L'éditorial d'Arlette LAGUILLER : Dis-moi qui tu finances, je te dirai qui tu es15/12/20002000Journal/medias/journalnumero/images/2000/12/une-1692.gif.445x577_q85_box-0%2C13%2C166%2C228_crop_detail.jpg

Editorial

L'éditorial d'Arlette LAGUILLER : Dis-moi qui tu finances, je te dirai qui tu es

(Editorial des bulletins d'entreprise du 11 décembre)

Cette année, le Téléthon, cette manifestation organisée au profit de la recherche scientifique concernant les maladies génétiques, a battu tous ses records, avec plus de 501 millions de dons. C'est en un sens réconfortant, car à une époque où la vertu principale serait le profit individuel, cela prouve qu'une grande partie de la population répond présent quand elle est sollicitée, et pense faire oeuvre utile pour l'ensemble de la société.

Mais comment ne pas rapprocher ce chiffre des vingt milliards qui ont été dépensés pour la construction du Charles-de-Gaulle, ce super porte-avions nucléaire qui depuis sa naissance passe le plus clair de son temps dans les chantiers de réparation, pour rajouter quelques mètres à une piste d'atterrissage mal calculée, ou pour remplacer une hélice qui s'est brisée dès les premiers essais ?

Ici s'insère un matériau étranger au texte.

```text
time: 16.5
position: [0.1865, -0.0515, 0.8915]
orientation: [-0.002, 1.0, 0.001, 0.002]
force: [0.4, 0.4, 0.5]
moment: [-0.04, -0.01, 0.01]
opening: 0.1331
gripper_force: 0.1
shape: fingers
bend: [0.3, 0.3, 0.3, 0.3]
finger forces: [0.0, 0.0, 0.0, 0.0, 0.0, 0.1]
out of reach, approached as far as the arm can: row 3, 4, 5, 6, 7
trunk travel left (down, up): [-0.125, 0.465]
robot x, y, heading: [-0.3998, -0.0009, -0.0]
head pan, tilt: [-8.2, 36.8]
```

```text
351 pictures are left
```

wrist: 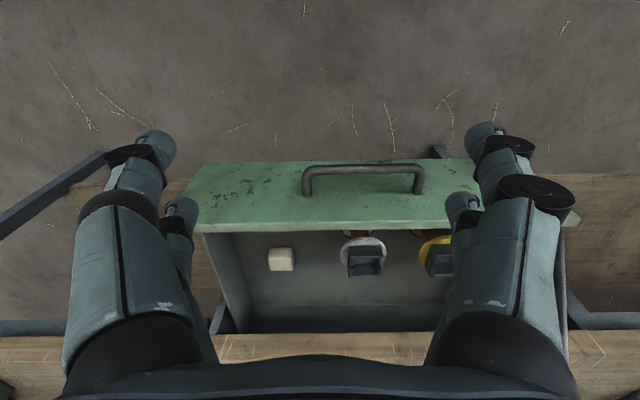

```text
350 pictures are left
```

On nous dira que le Charles-de-Gaulle était indispensable à la «défense nationale» et que cela justifie ces dépenses exorbitantes. Mais si cela était vrai, comment alors qualifier le comportement de ceux (responsables de la marine ou du gouvernement) qui ont accepté en connaissance de cause (car il semble bien que c'est ainsi que les choses se sont passées) qu'on installe sur cet engin une hélice dont on savait qu'elle avait été ratée à la fabrication ? Car décidément, tous ces gens qui demandent des sacrifices à la population, au nom de la «défense nationale», ne s'en préoccupent guère quand les intérêts économiques des industriels et des banquiers sont en jeu.

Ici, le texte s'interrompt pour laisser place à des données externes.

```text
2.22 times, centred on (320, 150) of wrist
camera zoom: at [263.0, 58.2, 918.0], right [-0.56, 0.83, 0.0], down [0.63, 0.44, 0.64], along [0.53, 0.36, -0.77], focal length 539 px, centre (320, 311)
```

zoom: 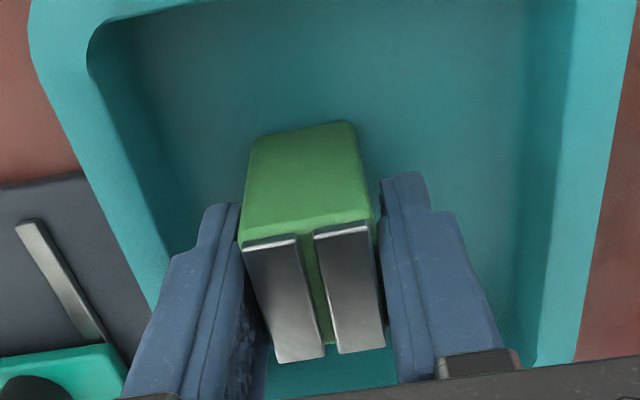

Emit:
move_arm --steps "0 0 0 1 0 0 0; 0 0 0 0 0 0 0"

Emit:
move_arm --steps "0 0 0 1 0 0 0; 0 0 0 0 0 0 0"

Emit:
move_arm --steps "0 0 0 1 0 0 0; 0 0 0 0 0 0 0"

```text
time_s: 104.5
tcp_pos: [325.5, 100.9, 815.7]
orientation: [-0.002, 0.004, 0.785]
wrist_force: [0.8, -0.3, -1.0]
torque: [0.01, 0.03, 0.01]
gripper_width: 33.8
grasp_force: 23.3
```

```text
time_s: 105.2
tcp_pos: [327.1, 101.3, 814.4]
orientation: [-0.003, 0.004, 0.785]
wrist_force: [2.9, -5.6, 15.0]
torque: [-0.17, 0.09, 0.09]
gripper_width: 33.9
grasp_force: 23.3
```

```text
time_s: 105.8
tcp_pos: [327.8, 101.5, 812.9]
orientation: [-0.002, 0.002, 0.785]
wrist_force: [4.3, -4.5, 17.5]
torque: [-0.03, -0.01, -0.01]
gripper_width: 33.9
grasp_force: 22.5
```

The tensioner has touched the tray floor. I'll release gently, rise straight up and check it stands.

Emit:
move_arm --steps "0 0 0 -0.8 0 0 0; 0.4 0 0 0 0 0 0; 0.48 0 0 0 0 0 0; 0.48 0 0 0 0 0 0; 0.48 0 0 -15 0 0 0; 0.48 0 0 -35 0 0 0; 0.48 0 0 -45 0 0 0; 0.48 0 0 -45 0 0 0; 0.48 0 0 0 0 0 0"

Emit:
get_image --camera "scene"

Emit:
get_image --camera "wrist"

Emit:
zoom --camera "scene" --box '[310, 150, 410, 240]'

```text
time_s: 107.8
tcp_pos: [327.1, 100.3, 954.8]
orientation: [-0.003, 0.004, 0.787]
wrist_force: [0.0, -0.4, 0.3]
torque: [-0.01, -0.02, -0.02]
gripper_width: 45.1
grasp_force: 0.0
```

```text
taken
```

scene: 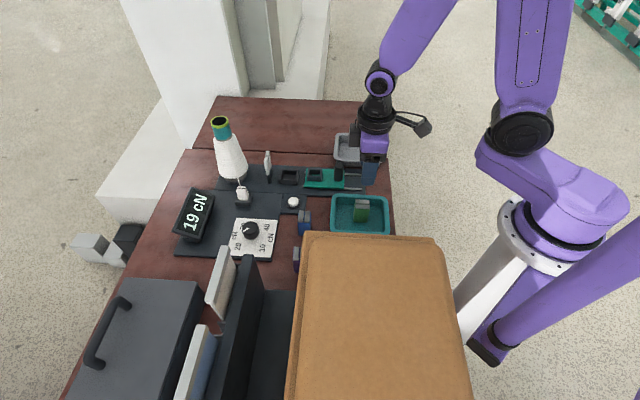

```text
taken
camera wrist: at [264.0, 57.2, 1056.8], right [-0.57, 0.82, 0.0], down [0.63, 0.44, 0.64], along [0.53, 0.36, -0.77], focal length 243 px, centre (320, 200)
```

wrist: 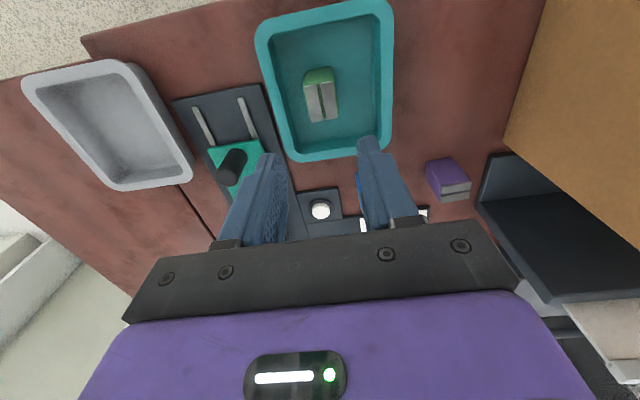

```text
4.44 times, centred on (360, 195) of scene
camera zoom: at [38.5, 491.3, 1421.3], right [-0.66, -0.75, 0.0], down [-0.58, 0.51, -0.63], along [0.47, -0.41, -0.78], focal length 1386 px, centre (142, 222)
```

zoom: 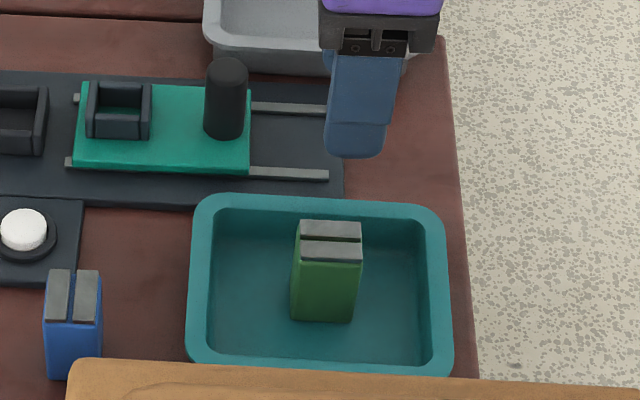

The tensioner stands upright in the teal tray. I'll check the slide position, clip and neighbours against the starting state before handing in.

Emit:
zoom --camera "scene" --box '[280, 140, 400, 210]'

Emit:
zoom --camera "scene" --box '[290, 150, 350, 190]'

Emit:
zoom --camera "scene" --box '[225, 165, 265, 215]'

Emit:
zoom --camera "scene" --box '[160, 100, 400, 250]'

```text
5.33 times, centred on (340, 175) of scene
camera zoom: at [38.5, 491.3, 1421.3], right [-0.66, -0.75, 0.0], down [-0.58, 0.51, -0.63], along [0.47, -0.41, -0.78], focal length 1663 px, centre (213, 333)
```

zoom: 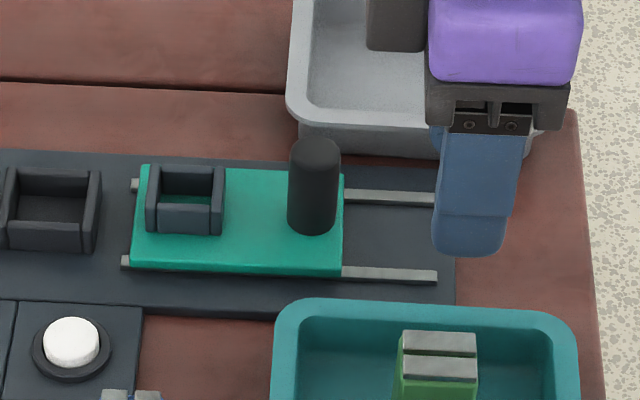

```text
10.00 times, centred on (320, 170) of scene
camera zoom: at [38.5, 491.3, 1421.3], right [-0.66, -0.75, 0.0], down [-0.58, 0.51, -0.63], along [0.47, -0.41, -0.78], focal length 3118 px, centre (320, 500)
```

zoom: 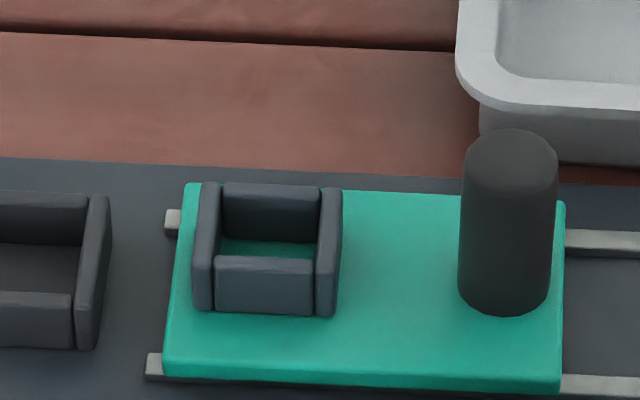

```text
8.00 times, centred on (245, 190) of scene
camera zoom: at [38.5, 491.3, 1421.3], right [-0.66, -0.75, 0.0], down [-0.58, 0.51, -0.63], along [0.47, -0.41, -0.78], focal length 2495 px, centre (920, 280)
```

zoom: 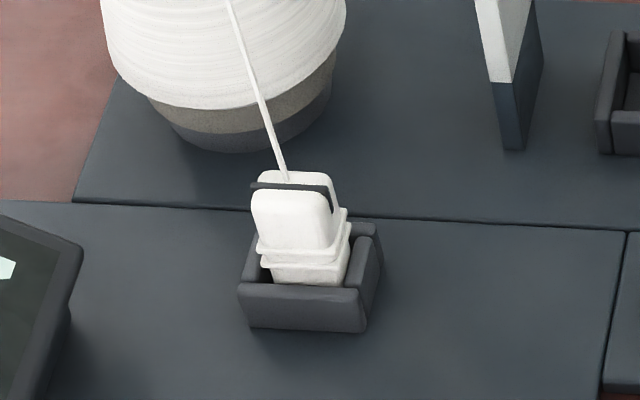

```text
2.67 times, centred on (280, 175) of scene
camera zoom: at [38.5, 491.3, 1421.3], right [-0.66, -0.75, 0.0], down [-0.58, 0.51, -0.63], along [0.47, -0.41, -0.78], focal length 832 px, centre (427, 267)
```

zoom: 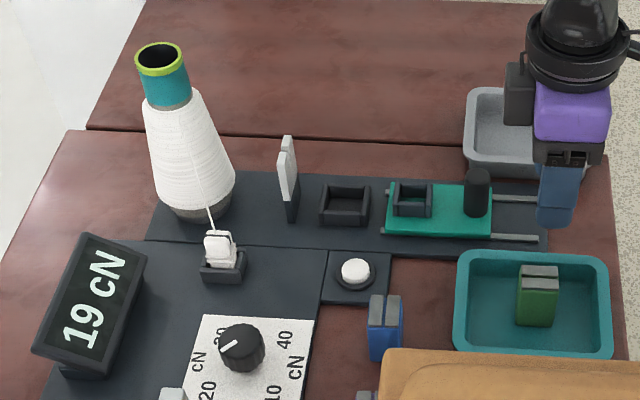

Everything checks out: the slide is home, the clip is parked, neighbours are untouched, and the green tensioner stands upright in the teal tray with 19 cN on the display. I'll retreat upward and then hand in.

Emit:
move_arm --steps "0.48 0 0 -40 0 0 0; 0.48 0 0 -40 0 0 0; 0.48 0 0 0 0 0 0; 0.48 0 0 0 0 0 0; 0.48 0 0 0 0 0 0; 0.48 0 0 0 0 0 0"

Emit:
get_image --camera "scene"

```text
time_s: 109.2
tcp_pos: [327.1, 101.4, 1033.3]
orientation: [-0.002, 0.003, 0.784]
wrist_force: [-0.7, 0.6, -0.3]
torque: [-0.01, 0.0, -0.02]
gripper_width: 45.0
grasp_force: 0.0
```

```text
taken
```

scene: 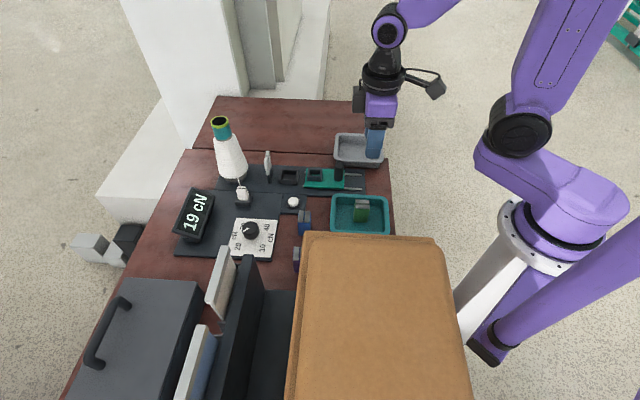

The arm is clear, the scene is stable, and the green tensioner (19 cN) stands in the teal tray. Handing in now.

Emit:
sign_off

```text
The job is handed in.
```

Et puis, «défense nationale» contre qui ? Avec son Charles-de-Gaulle, unique porte-avions nucléaire qu'il faudra bien retirer périodiquement de la circulation pour raisons d'entretien... ou lors de la prochaine avarie, la France serait bien incapable de rivaliser avec les plus grandes flottes du monde en cas de conflit. Mais les ambitions de nos gouvernants et des stratèges de l'armée française sont ailleurs. Le rôle du Charles-de-Gaulle, comme ce fut le cas pour ses prédécesseurs, n'est pas de défendre le pays contre un hypothétique adversaire. Il est de constituer une base flottante permettant à l'armée française d'intervenir plus facilement dans les chasses gardées que constituent les anciennes colonies africaines, ou contre les petits pays qui voudraient remettre en cause l'ordre impérialiste. Ce fut le cas en Irak ou au Kosovo. La «défense des droits de l'homme» n'étant invoquée que pour camoufler les raisons réelles de ces opérations.

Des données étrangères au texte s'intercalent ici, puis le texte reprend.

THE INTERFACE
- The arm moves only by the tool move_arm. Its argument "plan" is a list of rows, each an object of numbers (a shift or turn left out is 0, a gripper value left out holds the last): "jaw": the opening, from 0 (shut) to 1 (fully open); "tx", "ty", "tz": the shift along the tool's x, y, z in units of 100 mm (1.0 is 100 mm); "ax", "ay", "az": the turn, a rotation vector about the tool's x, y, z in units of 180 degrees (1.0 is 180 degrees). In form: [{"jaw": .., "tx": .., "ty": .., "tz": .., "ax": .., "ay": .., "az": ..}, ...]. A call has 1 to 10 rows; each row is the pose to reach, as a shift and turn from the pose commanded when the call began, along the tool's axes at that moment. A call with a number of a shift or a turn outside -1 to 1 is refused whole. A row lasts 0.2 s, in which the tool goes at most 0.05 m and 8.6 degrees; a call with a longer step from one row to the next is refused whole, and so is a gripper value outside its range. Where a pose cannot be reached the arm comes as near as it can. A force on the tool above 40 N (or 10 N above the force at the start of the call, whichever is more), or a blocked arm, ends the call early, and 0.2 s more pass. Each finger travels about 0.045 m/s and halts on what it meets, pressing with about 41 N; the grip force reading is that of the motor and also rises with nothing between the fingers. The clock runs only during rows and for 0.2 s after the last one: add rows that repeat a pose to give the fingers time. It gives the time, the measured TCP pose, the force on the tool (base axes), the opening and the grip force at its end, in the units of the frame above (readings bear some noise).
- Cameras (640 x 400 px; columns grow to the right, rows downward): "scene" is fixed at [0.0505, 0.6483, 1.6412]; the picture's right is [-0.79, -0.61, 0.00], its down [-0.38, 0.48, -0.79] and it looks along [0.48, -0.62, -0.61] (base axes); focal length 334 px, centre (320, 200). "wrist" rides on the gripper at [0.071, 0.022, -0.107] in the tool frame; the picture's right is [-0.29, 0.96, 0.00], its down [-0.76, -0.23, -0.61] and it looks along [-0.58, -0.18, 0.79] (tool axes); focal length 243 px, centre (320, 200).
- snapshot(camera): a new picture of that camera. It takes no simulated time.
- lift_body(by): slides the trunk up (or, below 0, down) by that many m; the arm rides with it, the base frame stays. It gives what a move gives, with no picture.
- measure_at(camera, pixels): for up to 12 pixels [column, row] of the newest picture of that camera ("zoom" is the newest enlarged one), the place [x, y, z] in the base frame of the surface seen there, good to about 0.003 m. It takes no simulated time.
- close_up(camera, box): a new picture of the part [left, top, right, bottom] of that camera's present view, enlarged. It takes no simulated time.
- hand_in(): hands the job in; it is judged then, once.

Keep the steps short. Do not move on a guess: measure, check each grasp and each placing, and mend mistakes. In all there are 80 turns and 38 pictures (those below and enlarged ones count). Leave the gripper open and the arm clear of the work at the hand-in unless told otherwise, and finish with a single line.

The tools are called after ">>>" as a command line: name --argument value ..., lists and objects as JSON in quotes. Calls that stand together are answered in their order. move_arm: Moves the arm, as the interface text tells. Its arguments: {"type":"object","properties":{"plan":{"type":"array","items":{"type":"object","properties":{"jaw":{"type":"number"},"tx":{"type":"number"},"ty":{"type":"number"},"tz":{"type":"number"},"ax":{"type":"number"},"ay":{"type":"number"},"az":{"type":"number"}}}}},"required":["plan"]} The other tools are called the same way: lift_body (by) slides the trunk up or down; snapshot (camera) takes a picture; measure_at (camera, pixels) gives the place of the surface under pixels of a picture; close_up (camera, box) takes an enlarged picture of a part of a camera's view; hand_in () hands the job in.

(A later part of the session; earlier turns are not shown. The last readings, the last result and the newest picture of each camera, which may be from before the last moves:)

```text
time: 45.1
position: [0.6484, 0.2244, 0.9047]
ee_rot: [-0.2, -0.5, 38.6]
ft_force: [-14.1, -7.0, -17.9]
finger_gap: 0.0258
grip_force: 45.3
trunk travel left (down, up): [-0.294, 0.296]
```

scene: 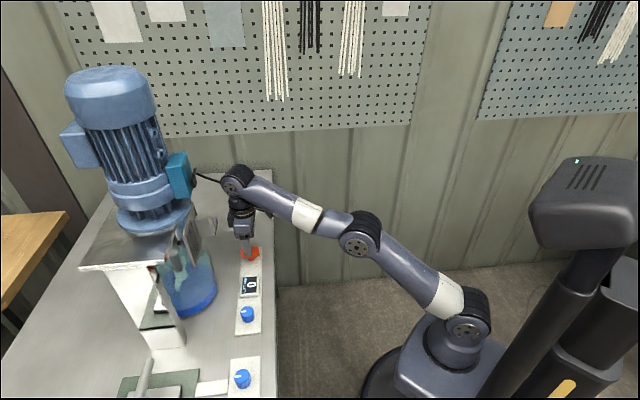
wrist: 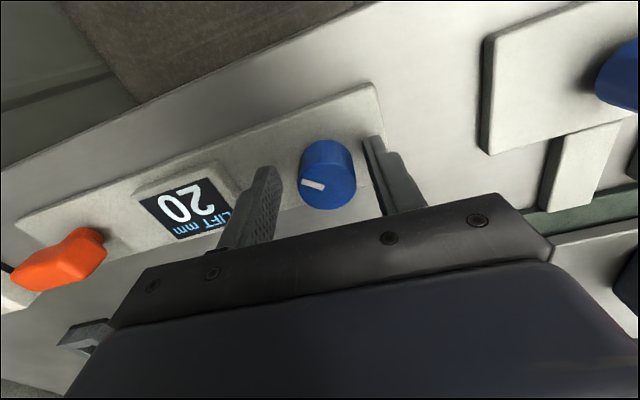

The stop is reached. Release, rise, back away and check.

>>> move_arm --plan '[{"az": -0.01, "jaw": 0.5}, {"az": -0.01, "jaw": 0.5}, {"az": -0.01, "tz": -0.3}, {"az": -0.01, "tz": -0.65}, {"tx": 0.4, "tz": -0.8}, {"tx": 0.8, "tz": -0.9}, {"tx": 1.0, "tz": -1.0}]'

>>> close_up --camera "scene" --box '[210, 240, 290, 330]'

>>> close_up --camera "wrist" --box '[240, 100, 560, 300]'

Les récentes révélations sur l'emploi généralisé de la torture en Algérie entre 1954 et 1962, avec la complicité des pouvoirs civils (de «gauche» entre 1956 et 1958, de droite le reste du temps) et des grands chefs de l'armée, montrent quelles abominations on a pu perpétrer au nom de la «défense nationale».

Aujourd'hui comme hier, les hommes qui nous gouvernent font passer les dépenses militaires en priorité, parce que l'armée est pour la bourgeoisie l'ultime recours sur lequel elle pourrait s'appuyer en cas de crise sociale. Pour financer la recherche sur les maladies génétiques, qui permettra sans doute un jour d'offrir à des milliers de malades une vie normale, le gouvernement est incapable de dégager les 500 millions que le Téléthon a fournis, et préfère s'en remettre à la générosité du public. Mais pour protéger les intérêts économiques de gens qui sont déjà riches à milliards, il a su trouver quarante fois plus.

En leur temps, les dirigeants nazis expliquaient au peuple allemand qu'il fallait choisir entre le beurre et les canons. Nos dirigeants ne tiennent pas de tels propos. Mais dans les faits, entre la recherche médicale et l'armement, ils ont choisi pour nous depuis longtemps.

Et si le gouvernement veut prouver le contraire, qu'il dégage donc vingt milliards pour la recherche médicale, et qu'il fasse appel à la charité publique pour faire naviguer le Charles-de-Gaulle!